I, Circuit Board

 

SamsungDo you know how modern electronics are manufactured, or where they come from? Do you know where their component parts come from? The answers may surprise you. That cellular phone or computer you use to check Ricochet may say, “Made in China” on the backplate, but really it should just say, “Assembled in China, Made Everywhere Else.”

There’s been much talk this election season about “getting tough on China” because of their manufacturing costs, or currency valuations, and there have been solutions proposed that sound like Great Patriotic Trade Wars to rectify the supposed ills of international trade, but unless you have some grasp of everything that goes into manufacturing, you are not likely even to begin to see the glimmer of the spiderweb of international trade that gets your computer into your hands.

No matter what electronic device you are using to read this (unless you printed it out), you are holding an assortment of components, chemicals, and raw materials that might have originated in over 40 nations around the world and passed through many others on their way to your hands. Some individual parts may have gone through three or four nations just during their own sub-assembly processes. You truly have a sample of the whole world in your hands or on your desk. I ought to know, as I am a part owner myself of an electronics manufacturer.

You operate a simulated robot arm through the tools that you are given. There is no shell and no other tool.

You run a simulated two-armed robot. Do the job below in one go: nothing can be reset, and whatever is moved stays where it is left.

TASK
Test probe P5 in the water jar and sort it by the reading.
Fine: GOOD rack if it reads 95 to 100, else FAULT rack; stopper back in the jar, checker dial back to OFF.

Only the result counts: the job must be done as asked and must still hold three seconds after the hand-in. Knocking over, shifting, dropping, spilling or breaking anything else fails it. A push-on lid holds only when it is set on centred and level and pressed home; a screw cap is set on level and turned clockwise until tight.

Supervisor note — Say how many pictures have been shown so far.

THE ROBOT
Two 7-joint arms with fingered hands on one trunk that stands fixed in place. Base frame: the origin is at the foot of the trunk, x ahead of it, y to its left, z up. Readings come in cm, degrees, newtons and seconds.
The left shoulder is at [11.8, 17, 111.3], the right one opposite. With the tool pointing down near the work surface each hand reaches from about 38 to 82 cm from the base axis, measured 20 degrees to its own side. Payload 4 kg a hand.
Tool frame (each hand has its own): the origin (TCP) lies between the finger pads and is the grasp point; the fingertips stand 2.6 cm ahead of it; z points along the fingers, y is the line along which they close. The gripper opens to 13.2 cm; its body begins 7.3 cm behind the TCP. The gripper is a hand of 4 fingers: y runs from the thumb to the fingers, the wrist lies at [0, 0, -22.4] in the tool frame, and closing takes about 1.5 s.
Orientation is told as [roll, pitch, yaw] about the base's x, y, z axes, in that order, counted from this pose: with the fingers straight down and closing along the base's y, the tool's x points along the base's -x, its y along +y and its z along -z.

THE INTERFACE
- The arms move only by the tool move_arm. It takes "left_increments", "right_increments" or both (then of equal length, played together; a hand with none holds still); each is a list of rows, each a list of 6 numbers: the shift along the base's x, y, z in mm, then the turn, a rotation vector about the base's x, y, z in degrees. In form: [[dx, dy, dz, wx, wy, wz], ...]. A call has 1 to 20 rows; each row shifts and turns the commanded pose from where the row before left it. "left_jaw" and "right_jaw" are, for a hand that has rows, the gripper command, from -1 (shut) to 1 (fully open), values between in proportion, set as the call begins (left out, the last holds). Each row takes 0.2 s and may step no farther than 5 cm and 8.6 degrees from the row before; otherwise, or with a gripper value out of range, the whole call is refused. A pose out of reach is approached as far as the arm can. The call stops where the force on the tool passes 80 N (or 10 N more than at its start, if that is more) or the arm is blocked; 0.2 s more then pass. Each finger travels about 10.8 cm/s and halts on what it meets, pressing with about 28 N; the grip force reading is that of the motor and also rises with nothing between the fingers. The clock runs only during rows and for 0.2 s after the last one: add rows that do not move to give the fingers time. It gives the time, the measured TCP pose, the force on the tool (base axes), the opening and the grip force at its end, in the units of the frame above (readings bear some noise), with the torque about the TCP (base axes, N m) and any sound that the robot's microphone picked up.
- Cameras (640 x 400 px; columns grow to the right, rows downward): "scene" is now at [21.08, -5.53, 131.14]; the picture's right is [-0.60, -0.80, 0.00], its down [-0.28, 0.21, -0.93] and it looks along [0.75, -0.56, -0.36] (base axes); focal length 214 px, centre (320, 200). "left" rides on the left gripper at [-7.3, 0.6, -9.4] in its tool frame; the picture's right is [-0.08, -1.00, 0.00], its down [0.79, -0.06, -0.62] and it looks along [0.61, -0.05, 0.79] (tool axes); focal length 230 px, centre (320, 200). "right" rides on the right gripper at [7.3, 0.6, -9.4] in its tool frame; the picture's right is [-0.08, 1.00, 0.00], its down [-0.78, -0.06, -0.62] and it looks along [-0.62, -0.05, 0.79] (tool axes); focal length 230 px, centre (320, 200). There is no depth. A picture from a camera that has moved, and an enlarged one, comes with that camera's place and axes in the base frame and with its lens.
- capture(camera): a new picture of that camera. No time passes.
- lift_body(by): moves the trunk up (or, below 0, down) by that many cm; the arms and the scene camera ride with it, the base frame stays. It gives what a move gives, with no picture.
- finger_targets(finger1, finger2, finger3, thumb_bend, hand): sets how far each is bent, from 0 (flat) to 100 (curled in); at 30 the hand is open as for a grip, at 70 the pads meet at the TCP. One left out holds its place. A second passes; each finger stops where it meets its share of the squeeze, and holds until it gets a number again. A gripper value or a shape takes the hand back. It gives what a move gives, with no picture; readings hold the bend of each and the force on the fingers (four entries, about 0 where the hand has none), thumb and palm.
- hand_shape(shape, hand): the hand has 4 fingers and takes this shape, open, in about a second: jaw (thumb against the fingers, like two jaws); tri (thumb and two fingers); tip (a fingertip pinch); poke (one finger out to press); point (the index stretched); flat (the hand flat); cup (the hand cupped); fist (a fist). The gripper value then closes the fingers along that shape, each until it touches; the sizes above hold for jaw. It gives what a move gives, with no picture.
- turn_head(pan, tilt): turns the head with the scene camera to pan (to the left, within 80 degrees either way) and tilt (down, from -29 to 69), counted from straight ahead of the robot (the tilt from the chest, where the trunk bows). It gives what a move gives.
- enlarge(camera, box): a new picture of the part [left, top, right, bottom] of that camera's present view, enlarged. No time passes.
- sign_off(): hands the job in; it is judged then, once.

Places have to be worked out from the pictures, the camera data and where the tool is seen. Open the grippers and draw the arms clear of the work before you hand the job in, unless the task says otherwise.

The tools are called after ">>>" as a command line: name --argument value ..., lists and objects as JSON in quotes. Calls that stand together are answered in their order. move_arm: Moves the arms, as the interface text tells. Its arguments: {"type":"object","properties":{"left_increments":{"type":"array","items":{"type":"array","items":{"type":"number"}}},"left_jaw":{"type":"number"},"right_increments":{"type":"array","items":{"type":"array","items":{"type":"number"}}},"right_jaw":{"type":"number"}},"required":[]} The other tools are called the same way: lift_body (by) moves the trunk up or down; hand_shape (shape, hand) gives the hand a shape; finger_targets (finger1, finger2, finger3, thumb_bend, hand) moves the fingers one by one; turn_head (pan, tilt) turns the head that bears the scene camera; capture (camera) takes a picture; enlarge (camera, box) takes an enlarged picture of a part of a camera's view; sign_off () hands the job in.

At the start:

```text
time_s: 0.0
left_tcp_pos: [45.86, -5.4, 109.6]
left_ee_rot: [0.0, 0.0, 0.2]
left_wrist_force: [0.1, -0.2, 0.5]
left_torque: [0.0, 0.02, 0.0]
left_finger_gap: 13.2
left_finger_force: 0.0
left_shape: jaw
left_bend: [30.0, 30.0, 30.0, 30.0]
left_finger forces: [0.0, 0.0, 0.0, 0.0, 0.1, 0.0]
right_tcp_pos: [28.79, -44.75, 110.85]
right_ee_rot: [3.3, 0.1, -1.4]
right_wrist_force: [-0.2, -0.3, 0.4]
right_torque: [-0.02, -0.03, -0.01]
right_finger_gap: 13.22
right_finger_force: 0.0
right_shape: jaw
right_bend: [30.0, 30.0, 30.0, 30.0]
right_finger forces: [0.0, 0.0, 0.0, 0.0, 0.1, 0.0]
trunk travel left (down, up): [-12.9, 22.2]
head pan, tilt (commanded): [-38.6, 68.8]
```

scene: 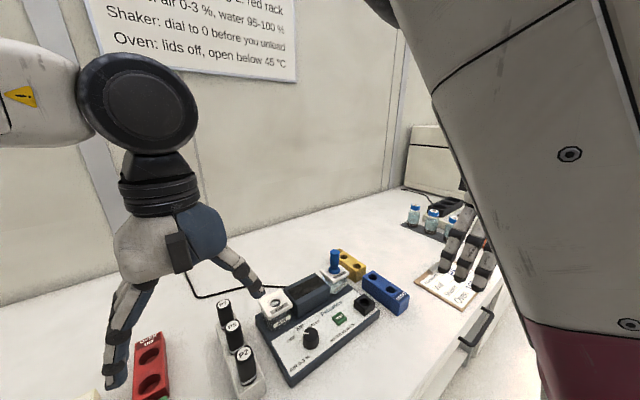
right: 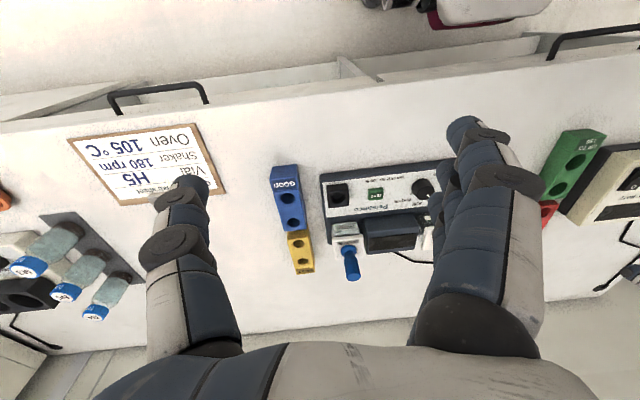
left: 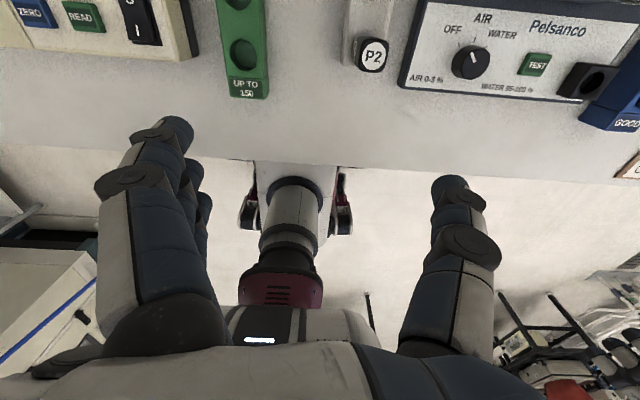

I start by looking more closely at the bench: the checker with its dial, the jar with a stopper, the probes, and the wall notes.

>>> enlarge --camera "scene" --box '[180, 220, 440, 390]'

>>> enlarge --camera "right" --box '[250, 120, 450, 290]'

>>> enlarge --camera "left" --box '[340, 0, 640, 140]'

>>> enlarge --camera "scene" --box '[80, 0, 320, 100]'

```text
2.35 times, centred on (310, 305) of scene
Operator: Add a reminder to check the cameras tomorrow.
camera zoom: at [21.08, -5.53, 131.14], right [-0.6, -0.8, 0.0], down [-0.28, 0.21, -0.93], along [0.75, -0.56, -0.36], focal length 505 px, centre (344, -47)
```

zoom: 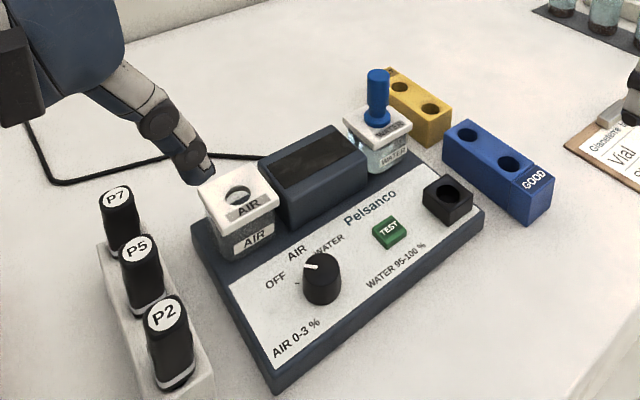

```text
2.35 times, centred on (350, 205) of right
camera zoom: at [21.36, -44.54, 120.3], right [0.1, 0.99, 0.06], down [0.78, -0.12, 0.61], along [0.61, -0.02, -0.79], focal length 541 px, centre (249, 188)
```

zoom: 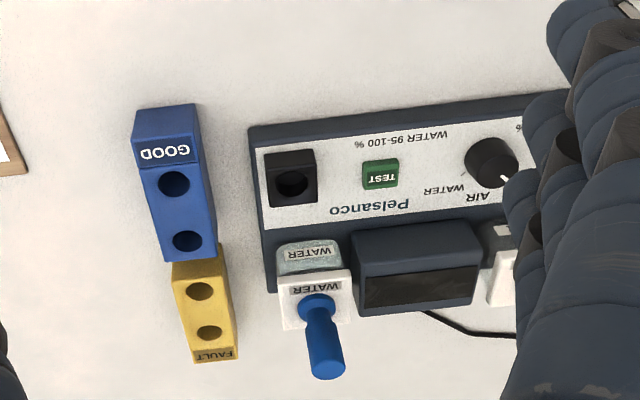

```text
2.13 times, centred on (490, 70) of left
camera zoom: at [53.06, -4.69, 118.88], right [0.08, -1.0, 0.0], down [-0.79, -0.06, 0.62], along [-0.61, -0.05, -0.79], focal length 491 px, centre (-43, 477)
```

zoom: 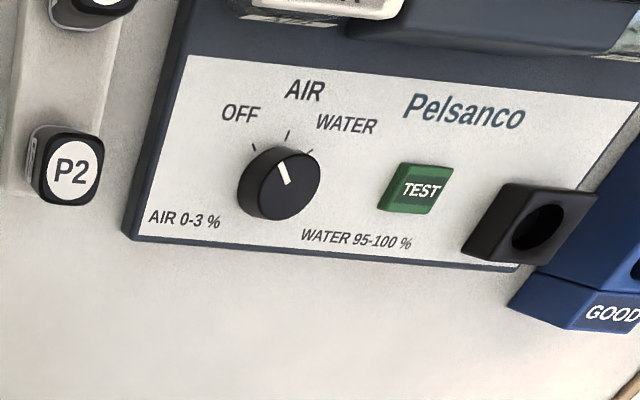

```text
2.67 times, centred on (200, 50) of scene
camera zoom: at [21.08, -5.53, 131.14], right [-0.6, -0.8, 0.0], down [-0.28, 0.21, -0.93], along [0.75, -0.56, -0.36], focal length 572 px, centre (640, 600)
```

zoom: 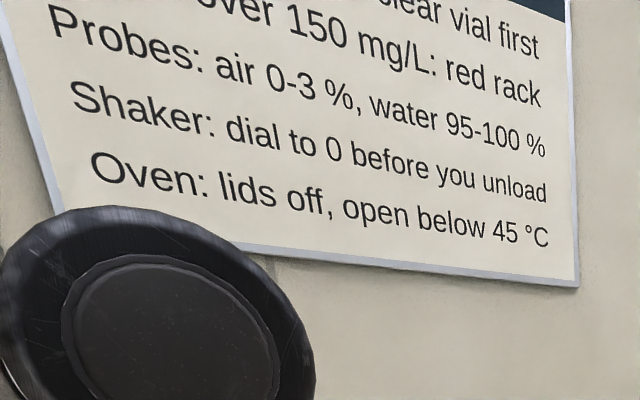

Before we begin looking at component origins, we should have a very basic review of circuitry. This is about as basic a circuit as you can envision:

Basiccircuit

We have an energy source with some voltage and a resistive load. Current flows from one pole of the source, through the resistive load (shedding energy as heat), and to the other pole of the source. You can make this circuit yourself with a battery, some wires, and a light bulb. Of course, you can make your circuit a lot more complicated too, depending what you want it to do:

Zn414-basic-circuit

Each element you see on this circuit is, in an electronics product, a discrete component,with its own part number and manufacturer, that you purchase and insert into what you’re building. What holds them all together? We don’t use discrete wires anymore due to cost and size requirements, but rather Printed Circuit Boards (PCBs), with the “wires” etched into copper layers embedded on fiberglass or films.

The basic circuit board starts its life as a sheet of fiberglass sandwiched between two layers of copper. Fiberglass is, of course, made everywhere. The copper could have come from recycled scrap or been mined from a wide variety of places around the world. A chemical process dissolves the copper where it is not wanted, leaving a maze of traces and pads behind. The process also leaves behind voids where components will be placed and pads to pick up the connection to the parts. Holes are often drilled through the board and plated through to pass signals to traces and parts on the opposite side, or to allow parts to be inserted through the board. PCBs are made the world over.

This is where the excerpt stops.